Church halts park, parking efforts

Church halts park, parking effortsPlans to build a parking lot and expand a playground at the First United Methodist Church-Georgetown, located at University Avenue and Ash Street in Old Town, have been tabled, Senior Pastor Steve Lankford said.

The church had included the plans for the off-street parking and expanded park area in its master plan that had been in the works for two years, he said. However, a 2002 verbal agreement between former Senior Pastor Tim Bruster and neighbors has caused the church to “go back to the square one with the master plan,” he said.

Part of the church’s plans had included asking the city to close a portion of 13th Street between Ash and Elm streets as well as demolishing one house south of 13th Street to make room for the expansion.

“We have put our negotiations with the city on hold,” Lankford said. “The desire is still there [to close off the street]; however, the process is on hold.”

Lankford said the church had hoped to build up to 50-60 additional off-street parking spaces to add accessible parking for people with special needs, seniors and young families and relieve congestion in the neighborhood as well as add an expanded and upgraded playground and park that would be open to neighbors.

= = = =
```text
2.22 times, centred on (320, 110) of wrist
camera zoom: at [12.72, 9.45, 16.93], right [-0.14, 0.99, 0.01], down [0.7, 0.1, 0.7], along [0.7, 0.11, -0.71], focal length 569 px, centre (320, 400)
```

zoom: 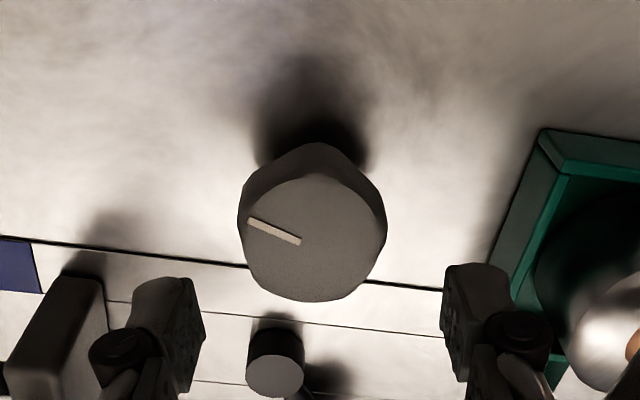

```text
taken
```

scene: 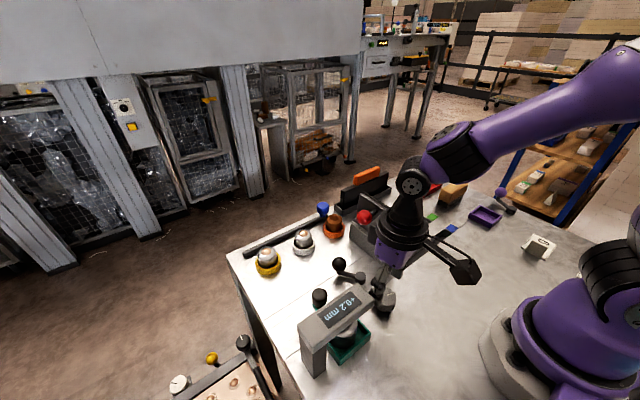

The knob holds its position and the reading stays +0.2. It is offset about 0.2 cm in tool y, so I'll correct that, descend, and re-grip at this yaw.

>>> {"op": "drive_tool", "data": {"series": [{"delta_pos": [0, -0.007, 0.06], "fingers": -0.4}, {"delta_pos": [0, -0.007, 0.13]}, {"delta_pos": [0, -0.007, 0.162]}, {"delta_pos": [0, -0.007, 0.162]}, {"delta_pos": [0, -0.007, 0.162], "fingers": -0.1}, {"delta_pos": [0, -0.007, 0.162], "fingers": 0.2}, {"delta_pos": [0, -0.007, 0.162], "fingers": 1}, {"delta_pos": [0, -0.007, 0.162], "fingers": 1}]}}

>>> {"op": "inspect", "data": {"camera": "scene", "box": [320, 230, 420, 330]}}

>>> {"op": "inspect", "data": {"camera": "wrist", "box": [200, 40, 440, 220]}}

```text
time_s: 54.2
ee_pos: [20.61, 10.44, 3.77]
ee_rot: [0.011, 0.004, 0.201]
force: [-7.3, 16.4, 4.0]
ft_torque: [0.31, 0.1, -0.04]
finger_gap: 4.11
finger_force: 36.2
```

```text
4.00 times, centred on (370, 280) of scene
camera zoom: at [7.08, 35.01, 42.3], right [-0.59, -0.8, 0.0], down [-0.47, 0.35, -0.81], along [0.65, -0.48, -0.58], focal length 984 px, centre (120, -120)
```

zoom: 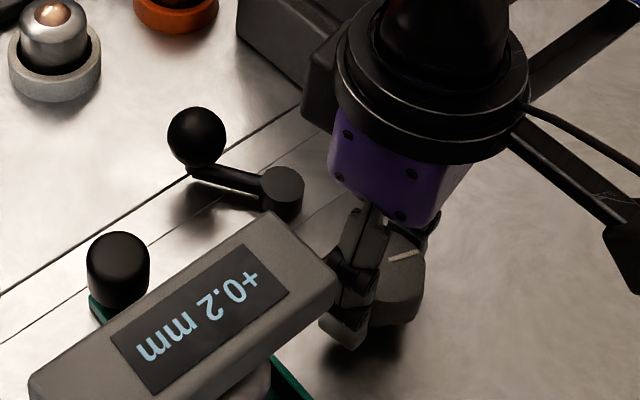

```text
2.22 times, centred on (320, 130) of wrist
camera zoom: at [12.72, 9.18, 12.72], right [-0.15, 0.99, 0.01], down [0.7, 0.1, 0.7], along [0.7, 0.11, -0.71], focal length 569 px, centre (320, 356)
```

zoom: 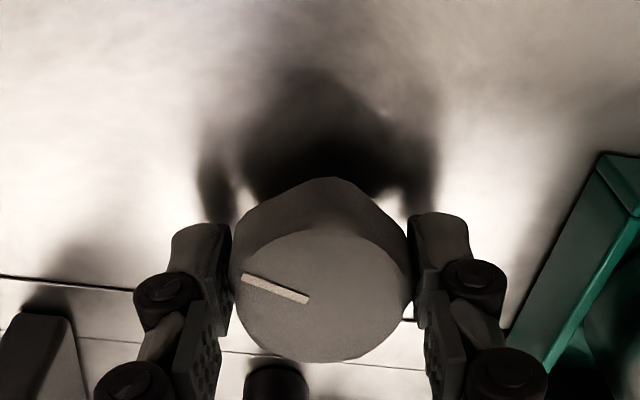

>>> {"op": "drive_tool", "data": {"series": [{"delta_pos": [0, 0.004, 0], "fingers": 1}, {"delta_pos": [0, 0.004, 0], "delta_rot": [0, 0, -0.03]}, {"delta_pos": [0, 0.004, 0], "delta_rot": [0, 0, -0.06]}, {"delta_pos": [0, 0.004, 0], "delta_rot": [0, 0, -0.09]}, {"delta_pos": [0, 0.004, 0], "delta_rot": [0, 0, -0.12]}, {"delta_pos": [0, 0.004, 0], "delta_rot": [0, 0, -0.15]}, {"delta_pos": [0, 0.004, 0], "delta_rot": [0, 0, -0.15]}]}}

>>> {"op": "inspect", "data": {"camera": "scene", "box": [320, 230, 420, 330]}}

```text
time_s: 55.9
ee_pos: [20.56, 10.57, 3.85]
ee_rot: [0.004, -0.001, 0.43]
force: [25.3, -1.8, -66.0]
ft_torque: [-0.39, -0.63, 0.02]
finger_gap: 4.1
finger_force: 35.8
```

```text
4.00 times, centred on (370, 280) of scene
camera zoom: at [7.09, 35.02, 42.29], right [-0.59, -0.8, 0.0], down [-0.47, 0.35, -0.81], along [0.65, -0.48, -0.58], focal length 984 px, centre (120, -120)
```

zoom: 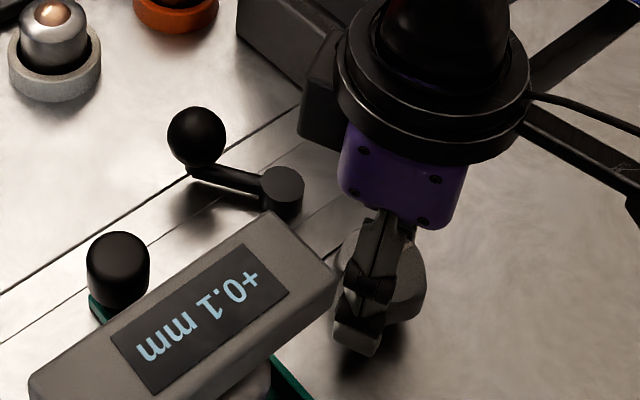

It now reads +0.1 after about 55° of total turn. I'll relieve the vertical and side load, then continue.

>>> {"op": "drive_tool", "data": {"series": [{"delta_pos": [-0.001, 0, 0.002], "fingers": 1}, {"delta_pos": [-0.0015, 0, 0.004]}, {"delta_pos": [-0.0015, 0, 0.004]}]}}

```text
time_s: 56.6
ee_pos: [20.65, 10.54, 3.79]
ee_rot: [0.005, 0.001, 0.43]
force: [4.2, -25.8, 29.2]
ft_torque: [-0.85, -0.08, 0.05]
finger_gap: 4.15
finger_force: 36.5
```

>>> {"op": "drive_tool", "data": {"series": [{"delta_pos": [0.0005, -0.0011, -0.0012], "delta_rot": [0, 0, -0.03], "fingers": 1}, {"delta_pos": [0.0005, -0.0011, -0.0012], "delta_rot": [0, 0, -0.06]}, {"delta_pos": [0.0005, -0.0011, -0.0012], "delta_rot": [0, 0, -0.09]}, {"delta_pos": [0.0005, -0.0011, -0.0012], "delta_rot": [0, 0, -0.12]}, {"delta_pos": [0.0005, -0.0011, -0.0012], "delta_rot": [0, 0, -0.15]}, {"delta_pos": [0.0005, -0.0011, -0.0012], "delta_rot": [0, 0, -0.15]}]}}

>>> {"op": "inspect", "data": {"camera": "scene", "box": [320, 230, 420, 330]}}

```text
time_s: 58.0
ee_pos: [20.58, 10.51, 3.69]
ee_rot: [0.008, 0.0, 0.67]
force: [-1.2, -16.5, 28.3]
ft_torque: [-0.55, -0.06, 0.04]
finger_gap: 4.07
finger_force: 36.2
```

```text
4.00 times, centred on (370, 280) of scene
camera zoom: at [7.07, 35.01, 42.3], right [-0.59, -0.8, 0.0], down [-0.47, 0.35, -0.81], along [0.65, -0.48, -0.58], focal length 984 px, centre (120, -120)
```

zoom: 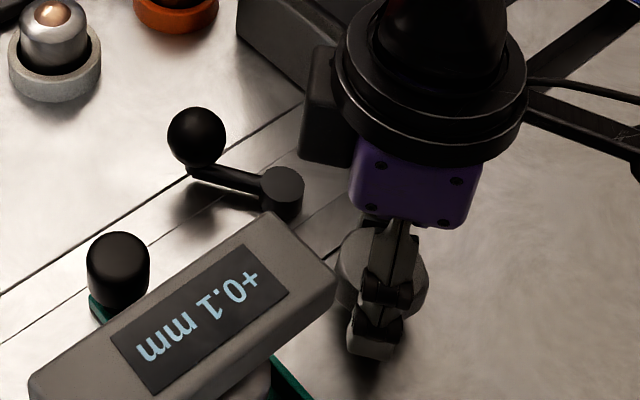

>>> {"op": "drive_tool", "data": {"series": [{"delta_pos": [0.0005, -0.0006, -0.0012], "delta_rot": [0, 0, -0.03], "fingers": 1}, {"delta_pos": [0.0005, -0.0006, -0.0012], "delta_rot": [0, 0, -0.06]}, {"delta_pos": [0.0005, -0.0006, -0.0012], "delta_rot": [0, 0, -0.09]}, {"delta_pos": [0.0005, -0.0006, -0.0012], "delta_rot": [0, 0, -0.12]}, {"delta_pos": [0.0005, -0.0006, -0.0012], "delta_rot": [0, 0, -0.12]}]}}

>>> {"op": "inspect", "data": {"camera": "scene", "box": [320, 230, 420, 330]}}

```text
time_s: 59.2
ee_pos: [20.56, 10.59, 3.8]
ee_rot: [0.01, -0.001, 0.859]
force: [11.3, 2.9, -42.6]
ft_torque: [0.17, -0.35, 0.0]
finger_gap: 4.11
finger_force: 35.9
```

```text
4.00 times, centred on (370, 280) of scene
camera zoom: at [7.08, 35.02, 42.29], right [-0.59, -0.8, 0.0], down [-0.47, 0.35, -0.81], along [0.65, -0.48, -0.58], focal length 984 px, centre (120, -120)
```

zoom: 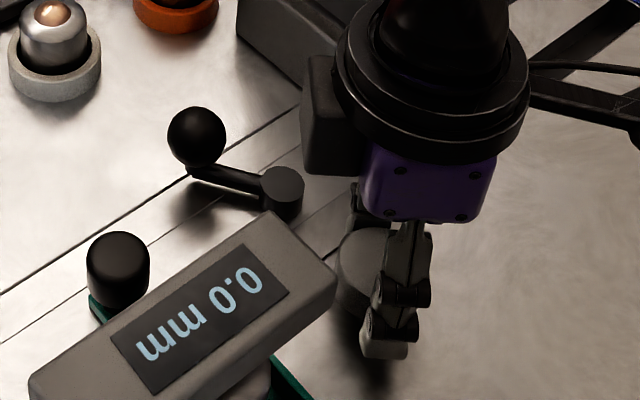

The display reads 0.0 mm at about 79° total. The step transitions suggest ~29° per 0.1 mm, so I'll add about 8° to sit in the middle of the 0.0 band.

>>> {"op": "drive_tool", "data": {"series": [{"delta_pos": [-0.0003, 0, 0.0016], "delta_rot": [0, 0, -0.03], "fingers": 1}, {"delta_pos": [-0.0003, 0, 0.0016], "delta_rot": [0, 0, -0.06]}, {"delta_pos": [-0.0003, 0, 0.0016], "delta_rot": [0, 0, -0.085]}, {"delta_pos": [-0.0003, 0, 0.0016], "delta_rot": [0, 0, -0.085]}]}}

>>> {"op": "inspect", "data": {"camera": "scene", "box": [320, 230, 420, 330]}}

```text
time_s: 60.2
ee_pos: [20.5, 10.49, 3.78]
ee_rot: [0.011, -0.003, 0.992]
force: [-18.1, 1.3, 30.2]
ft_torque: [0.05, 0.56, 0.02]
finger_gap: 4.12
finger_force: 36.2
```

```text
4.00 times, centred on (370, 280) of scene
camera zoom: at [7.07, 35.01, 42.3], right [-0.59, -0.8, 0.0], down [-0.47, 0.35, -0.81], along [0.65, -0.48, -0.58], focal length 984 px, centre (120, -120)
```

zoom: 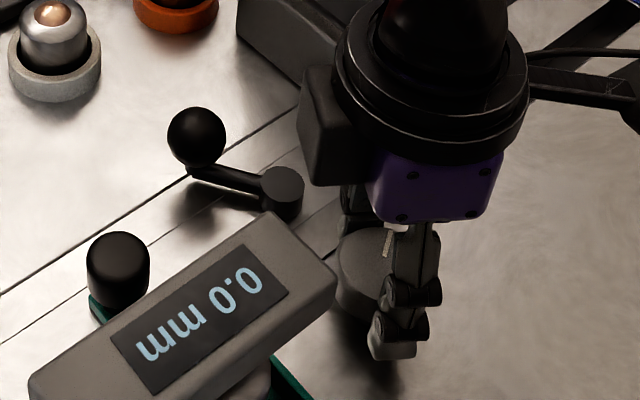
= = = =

“The parking around here on any given day … creates congestion and creates a danger,” Lankford said.

Neighbors against the plan cited the 2002 agreement, which they said stated the church would not expand south of 13th Street.

Lankford said without any written documentation it was difficult to determine the exact terms of the agreement.

“Because it was a verbal agreement and not put into writing, there was some disagreement of what the agreement was,” he said.

After a contentious March 10 public meeting, Lankford said he asked his staff to continue searching for anything in writing that could clarify the agreement, which they eventually found in a committee’s meeting minutes.

“One of those [items in the minutes] was that we would not remove houses south of 13th Street. That was the first time I had seen that detail. I had been operating under the understanding that we would not be building buildings south of 13th Street,” he said. “When we discovered that detail, I immediately met with key leaders in the church and shared with them what we discovered … in light of that document, we would now honor their interpretation of the agreement; however, that does not mean this church in the future with a different pastor will honor that because I cannot [promise] that.”

Lankford said the church and the master plan committee will continue to meet to find a way to meet the church’s needs while being conscientious of the neighbors’ concerns.